## Description of the task
Reproduce all the lines below exactly and omit the images. Write them as strings in a JSON array, leaving out blank lines.

-------- Recorded information --------

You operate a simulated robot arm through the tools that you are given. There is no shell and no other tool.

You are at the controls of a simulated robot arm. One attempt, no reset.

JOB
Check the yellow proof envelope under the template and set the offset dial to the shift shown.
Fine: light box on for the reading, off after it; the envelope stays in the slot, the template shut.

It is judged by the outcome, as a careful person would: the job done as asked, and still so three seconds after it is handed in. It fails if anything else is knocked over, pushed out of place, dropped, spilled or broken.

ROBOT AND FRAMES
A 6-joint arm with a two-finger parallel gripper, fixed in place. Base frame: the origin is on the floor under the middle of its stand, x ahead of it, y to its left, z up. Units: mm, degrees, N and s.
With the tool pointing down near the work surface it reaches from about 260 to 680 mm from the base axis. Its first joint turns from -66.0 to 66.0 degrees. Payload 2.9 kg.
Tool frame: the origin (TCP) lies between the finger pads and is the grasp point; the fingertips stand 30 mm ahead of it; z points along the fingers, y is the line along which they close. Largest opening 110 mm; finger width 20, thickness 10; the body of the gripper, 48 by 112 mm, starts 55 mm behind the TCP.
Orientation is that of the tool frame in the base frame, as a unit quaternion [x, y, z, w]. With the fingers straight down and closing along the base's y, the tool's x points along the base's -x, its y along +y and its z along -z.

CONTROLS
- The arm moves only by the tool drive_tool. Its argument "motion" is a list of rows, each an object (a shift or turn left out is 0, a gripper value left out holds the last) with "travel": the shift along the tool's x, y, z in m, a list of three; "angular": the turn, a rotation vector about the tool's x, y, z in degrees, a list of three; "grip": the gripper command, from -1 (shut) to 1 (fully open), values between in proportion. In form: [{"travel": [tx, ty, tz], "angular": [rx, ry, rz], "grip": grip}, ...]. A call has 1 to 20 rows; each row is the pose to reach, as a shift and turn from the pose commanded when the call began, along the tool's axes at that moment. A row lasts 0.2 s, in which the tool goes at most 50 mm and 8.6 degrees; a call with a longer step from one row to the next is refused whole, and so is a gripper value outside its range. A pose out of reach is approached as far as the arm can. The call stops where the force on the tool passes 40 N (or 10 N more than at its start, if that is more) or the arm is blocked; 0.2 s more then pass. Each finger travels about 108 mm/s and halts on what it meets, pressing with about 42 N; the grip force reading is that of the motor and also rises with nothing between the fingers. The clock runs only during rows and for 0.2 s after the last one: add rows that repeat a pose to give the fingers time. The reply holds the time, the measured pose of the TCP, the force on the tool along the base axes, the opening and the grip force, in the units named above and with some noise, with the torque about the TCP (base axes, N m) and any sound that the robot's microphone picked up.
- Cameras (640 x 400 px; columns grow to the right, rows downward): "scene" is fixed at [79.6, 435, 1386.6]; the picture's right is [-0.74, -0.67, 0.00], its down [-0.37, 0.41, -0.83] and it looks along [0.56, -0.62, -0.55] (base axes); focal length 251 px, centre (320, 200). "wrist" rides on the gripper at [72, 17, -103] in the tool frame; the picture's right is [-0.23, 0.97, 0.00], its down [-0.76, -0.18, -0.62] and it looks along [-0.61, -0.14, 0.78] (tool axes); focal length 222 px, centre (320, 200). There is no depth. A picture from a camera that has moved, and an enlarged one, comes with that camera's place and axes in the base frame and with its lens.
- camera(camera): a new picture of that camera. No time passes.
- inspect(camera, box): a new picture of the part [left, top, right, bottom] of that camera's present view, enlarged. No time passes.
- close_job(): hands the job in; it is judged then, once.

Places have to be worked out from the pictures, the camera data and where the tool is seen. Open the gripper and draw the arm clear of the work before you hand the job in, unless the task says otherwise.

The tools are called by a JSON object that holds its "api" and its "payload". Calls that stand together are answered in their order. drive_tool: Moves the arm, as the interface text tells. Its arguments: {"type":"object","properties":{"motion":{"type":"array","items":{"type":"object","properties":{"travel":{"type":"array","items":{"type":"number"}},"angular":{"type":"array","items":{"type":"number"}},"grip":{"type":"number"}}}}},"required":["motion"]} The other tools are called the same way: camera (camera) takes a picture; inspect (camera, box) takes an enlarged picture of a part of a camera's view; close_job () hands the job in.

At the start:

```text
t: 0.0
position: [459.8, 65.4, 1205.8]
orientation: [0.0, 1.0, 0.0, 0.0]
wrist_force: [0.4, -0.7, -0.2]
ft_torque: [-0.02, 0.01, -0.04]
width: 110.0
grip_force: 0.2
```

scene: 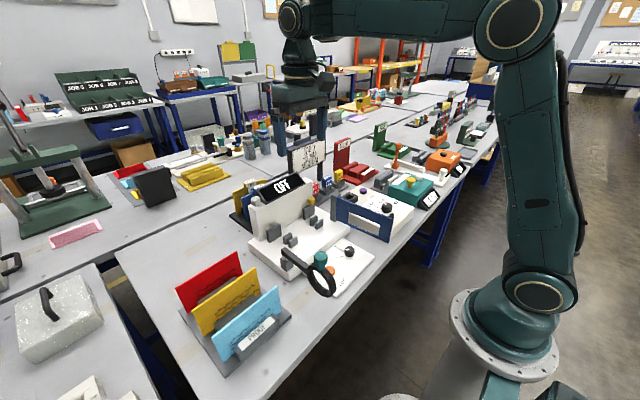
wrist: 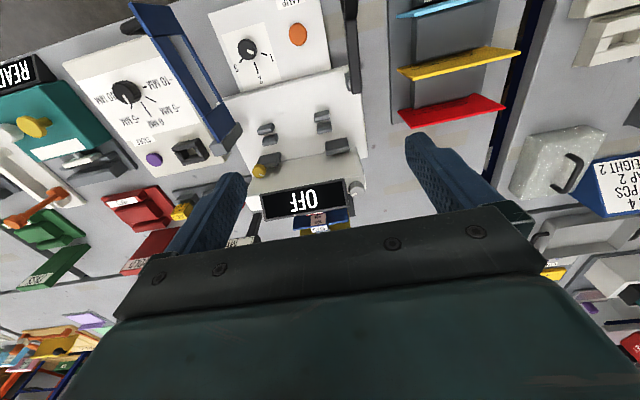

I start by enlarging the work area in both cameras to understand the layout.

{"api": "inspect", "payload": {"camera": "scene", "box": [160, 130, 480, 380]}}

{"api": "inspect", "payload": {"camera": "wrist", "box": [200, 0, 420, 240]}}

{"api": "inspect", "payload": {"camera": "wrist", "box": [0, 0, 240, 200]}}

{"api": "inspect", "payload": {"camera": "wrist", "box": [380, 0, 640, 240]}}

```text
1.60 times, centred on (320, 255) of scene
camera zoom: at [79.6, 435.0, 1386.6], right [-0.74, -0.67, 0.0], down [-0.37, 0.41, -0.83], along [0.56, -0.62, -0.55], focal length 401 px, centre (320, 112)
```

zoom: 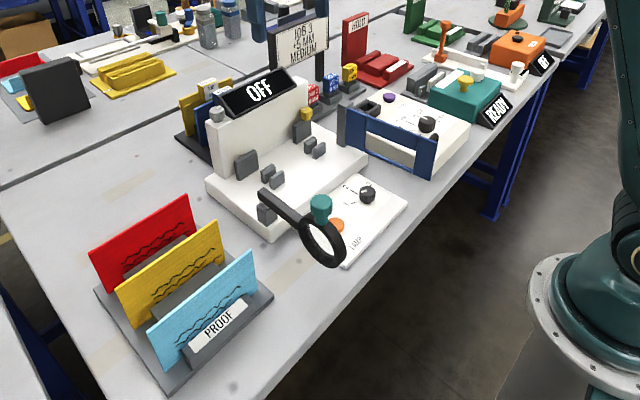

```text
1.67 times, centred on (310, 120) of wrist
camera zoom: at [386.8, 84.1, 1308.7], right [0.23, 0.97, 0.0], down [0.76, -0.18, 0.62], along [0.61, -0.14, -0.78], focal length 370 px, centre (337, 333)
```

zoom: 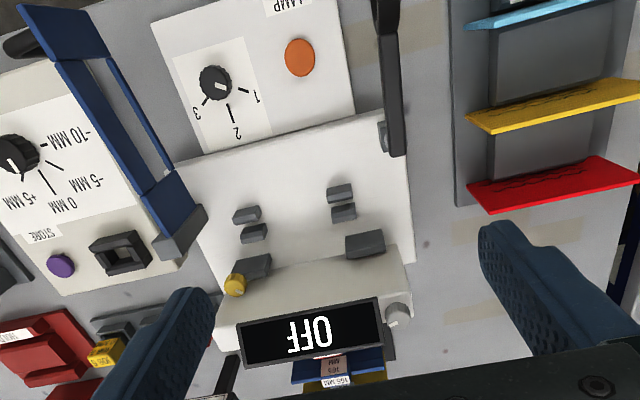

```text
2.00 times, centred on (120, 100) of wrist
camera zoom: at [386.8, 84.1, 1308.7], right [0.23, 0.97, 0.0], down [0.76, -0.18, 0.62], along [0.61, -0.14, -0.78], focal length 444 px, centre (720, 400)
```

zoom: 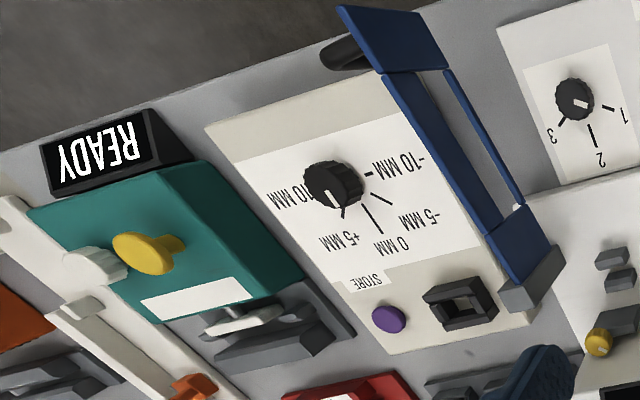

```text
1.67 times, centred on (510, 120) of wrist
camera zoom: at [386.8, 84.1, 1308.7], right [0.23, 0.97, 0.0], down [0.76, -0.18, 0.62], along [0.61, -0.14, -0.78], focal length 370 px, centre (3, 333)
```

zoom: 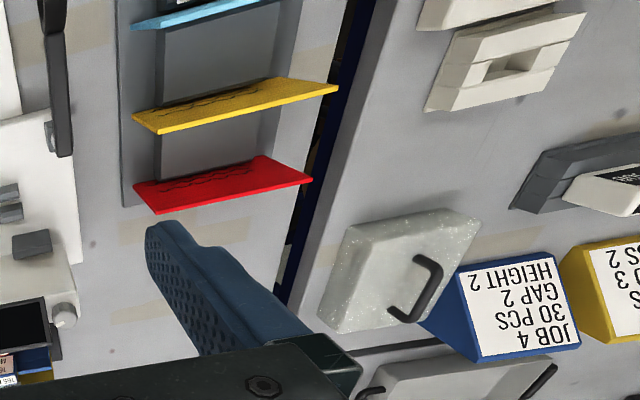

--------

## Final result
[
  "You operate a simulated robot arm through the tools that you are given. There is no shell and no other tool.",
  "You are at the controls of a simulated robot arm. One attempt, no reset.",
  "JOB",
  "Check the yellow proof envelope under the template and set the offset dial to the shift shown.",
  "Fine: light box on for the reading, off after it; the envelope stays in the slot, the template shut.",
  "It is judged by the outcome, as a careful person would: the job done as asked, and still so three seconds after it is handed in. It fails if anything else is knocked over, pushed out of place, dropped, spilled or broken.",
  "ROBOT AND FRAMES",
  "A 6-joint arm with a two-finger parallel gripper, fixed in place. Base frame: the origin is on the floor under the middle of its stand, x ahead of it, y to its left, z up. Units: mm, degrees, N and s.",
  "With the tool pointing down near the work surface it reaches from about 260 to 680 mm from the base axis. Its first joint turns from -66.0 to 66.0 degrees. Payload 2.9 kg.",
  "Tool frame: the origin (TCP) lies between the finger pads and is the grasp point; the fingertips stand 30 mm ahead of it; z points along the fingers, y is the line along which they close. Largest opening 110 mm; finger width 20, thickness 10; the body of the gripper, 48 by 112 mm, starts 55 mm behind the TCP.",
  "Orientation is that of the tool frame in the base frame, as a unit quaternion [x, y, z, w]. With the fingers straight down and closing along the base's y, the tool's x points along the base's -x, its y along +y and its z along -z.",
  "CONTROLS",
  "- The arm moves only by the tool drive_tool. Its argument \"motion\" is a list of rows, each an object (a shift or turn left out is 0, a gripper value left out holds the last) with \"travel\": the shift along the tool's x, y, z in m, a list of three; \"angular\": the turn, a rotation vector about the tool's x, y, z in degrees, a list of three; \"grip\": the gripper command, from -1 (shut) to 1 (fully open), values between in proportion. In form: [{\"travel\": [tx, ty, tz], \"angular\": [rx, ry, rz], \"grip\": grip}, ...]. A call has 1 to 20 rows; each row is the pose to reach, as a shift and turn from the pose commanded when the call began, along the tool's axes at that moment. A row lasts 0.2 s, in which the tool goes at most 50 mm and 8.6 degrees; a call with a longer step from one row to the next is refused whole, and so is a gripper value outside its range. A pose out of reach is approached as far as the arm can. The call stops where the force on the tool passes 40 N (or 10 N more than at its start, if that is more) or the arm is blocked; 0.2 s more then pass. Each finger travels about 108 mm/s and halts on what it meets, pressing with about 42 N; the grip force reading is that of the motor and also rises with nothing between the fingers. The clock runs only during rows and for 0.2 s after the last one: add rows that repeat a pose to give the fingers time. The reply holds the time, the measured pose of the TCP, the force on the tool along the base axes, the opening and the grip force, in the units named above and with some noise, with the torque about the TCP (base axes, N m) and any sound that the robot's microphone picked up.",
  "- Cameras (640 x 400 px; columns grow to the right, rows downward): \"scene\" is fixed at [79.6, 435, 1386.6]; the picture's right is [-0.74, -0.67, 0.00], its down [-0.37, 0.41, -0.83] and it looks along [0.56, -0.62, -0.55] (base axes); focal length 251 px, centre (320, 200). \"wrist\" rides on the gripper at [72, 17, -103] in the tool frame; the picture's right is [-0.23, 0.97, 0.00], its down [-0.76, -0.18, -0.62] and it looks along [-0.61, -0.14, 0.78] (tool axes); focal length 222 px, centre (320, 200). There is no depth. A picture from a camera that has moved, and an enlarged one, comes with that camera's place and axes in the base frame and with its lens.",
  "- camera(camera): a new picture of that camera. No time passes.",
  "- inspect(camera, box): a new picture of the part [left, top, right, bottom] of that camera's present view, enlarged. No time passes.",
  "- close_job(): hands the job in; it is judged then, once.",
  "Places have to be worked out from the pictures, the camera data and where the tool is seen. Open the gripper and draw the arm clear of the work before you hand the job in, unless the task says otherwise.",
  "The tools are called by a JSON object that holds its \"api\" and its \"payload\". Calls that stand together are answered in their order. drive_tool: Moves the arm, as the interface text tells. Its arguments: {\"type\":\"object\",\"properties\":{\"motion\":{\"type\":\"array\",\"items\":{\"type\":\"object\",\"properties\":{\"travel\":{\"type\":\"array\",\"items\":{\"type\":\"number\"}},\"angular\":{\"type\":\"array\",\"items\":{\"type\":\"number\"}},\"grip\":{\"type\":\"number\"}}}}},\"required\":[\"motion\"]} The other tools are called the same way: camera (camera) takes a picture; inspect (camera, box) takes an enlarged picture of a part of a camera's view; close_job () hands the job in.",
  "At the start:",
  "```text",
  "t: 0.0",
  "position: [459.8, 65.4, 1205.8]",
  "orientation: [0.0, 1.0, 0.0, 0.0]",
  "wrist_force: [0.4, -0.7, -0.2]",
  "ft_torque: [-0.02, 0.01, -0.04]",
  "width: 110.0",
  "grip_force: 0.2",
  "```",
  "scene: ",
  "wrist: ",
  "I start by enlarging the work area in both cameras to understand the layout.",
  "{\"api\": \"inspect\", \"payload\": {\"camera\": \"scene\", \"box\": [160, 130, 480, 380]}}",
  "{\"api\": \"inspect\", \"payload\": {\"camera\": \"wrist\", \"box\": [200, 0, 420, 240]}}",
  "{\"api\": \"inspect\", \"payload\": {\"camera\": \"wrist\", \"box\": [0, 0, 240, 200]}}",
  "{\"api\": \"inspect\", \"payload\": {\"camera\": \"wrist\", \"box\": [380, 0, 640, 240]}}",
  "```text",
  "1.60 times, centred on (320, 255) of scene",
  "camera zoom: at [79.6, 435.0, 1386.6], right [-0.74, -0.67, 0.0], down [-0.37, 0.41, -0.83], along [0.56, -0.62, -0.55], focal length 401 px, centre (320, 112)",
  "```",
  "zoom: ",
  "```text",
  "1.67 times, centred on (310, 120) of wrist",
  "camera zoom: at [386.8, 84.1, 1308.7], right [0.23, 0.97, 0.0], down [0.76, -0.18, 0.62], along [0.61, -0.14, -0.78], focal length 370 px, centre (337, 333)",
  "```",
  "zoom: ",
  "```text",
  "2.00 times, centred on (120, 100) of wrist",
  "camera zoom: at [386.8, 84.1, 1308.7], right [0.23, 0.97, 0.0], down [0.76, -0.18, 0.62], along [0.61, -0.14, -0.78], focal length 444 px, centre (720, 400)",
  "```",
  "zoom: ",
  "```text",
  "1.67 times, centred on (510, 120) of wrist",
  "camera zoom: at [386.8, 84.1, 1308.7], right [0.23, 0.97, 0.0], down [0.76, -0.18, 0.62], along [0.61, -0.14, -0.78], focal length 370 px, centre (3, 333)",
  "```",
  "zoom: "
]